**Data:**
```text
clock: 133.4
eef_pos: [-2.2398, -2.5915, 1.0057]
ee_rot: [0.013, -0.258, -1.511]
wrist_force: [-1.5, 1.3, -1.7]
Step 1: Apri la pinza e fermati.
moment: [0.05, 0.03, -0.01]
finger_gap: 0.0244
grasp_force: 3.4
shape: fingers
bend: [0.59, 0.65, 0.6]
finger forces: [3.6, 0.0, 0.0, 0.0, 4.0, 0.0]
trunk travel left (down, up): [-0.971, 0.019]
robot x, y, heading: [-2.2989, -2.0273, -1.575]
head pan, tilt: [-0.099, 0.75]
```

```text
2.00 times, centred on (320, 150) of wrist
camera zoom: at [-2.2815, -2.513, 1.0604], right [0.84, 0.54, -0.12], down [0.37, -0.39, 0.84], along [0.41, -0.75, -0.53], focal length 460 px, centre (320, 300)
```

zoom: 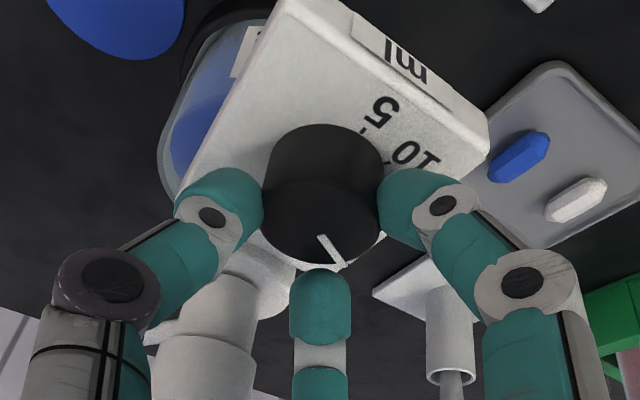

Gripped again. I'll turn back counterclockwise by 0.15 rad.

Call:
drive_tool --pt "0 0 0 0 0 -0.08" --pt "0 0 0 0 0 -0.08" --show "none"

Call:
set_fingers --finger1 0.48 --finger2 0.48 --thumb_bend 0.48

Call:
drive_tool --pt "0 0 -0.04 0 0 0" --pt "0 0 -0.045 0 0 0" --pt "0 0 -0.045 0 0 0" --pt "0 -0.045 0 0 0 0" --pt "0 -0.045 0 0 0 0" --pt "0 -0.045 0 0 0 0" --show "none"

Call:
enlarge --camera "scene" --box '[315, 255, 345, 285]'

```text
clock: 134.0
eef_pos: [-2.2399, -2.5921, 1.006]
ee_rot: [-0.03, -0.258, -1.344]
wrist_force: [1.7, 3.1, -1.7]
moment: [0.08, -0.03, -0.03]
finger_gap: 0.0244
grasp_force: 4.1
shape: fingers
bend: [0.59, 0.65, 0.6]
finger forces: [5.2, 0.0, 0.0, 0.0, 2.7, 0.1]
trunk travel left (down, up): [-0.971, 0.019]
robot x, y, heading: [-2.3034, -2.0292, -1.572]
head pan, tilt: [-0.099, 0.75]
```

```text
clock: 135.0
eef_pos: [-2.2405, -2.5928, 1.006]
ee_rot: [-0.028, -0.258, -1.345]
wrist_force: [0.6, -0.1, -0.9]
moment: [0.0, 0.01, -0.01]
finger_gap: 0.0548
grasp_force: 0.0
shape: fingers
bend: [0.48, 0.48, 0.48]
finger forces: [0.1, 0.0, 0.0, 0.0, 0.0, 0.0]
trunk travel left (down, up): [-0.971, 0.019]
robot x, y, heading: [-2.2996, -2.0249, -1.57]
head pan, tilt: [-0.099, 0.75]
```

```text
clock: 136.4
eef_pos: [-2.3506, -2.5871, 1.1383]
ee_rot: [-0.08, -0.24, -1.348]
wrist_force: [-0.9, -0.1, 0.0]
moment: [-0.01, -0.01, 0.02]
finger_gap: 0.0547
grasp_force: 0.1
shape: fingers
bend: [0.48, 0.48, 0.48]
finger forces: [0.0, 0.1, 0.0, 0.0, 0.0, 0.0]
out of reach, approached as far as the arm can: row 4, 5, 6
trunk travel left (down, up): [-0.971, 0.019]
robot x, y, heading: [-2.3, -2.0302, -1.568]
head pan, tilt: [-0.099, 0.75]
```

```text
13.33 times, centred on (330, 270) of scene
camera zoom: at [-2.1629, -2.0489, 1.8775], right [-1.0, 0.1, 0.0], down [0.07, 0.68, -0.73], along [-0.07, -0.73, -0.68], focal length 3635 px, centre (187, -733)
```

**Objective:** Repeat the data in full and exactly. Omit pictures.

**Exercise answer:**
```text
clock: 133.4
eef_pos: [-2.2398, -2.5915, 1.0057]
ee_rot: [0.013, -0.258, -1.511]
wrist_force: [-1.5, 1.3, -1.7]
Step 1: Apri la pinza e fermati.
moment: [0.05, 0.03, -0.01]
finger_gap: 0.0244
grasp_force: 3.4
shape: fingers
bend: [0.59, 0.65, 0.6]
finger forces: [3.6, 0.0, 0.0, 0.0, 4.0, 0.0]
trunk travel left (down, up): [-0.971, 0.019]
robot x, y, heading: [-2.2989, -2.0273, -1.575]
head pan, tilt: [-0.099, 0.75]
```

```text
2.00 times, centred on (320, 150) of wrist
camera zoom: at [-2.2815, -2.513, 1.0604], right [0.84, 0.54, -0.12], down [0.37, -0.39, 0.84], along [0.41, -0.75, -0.53], focal length 460 px, centre (320, 300)
```

zoom: 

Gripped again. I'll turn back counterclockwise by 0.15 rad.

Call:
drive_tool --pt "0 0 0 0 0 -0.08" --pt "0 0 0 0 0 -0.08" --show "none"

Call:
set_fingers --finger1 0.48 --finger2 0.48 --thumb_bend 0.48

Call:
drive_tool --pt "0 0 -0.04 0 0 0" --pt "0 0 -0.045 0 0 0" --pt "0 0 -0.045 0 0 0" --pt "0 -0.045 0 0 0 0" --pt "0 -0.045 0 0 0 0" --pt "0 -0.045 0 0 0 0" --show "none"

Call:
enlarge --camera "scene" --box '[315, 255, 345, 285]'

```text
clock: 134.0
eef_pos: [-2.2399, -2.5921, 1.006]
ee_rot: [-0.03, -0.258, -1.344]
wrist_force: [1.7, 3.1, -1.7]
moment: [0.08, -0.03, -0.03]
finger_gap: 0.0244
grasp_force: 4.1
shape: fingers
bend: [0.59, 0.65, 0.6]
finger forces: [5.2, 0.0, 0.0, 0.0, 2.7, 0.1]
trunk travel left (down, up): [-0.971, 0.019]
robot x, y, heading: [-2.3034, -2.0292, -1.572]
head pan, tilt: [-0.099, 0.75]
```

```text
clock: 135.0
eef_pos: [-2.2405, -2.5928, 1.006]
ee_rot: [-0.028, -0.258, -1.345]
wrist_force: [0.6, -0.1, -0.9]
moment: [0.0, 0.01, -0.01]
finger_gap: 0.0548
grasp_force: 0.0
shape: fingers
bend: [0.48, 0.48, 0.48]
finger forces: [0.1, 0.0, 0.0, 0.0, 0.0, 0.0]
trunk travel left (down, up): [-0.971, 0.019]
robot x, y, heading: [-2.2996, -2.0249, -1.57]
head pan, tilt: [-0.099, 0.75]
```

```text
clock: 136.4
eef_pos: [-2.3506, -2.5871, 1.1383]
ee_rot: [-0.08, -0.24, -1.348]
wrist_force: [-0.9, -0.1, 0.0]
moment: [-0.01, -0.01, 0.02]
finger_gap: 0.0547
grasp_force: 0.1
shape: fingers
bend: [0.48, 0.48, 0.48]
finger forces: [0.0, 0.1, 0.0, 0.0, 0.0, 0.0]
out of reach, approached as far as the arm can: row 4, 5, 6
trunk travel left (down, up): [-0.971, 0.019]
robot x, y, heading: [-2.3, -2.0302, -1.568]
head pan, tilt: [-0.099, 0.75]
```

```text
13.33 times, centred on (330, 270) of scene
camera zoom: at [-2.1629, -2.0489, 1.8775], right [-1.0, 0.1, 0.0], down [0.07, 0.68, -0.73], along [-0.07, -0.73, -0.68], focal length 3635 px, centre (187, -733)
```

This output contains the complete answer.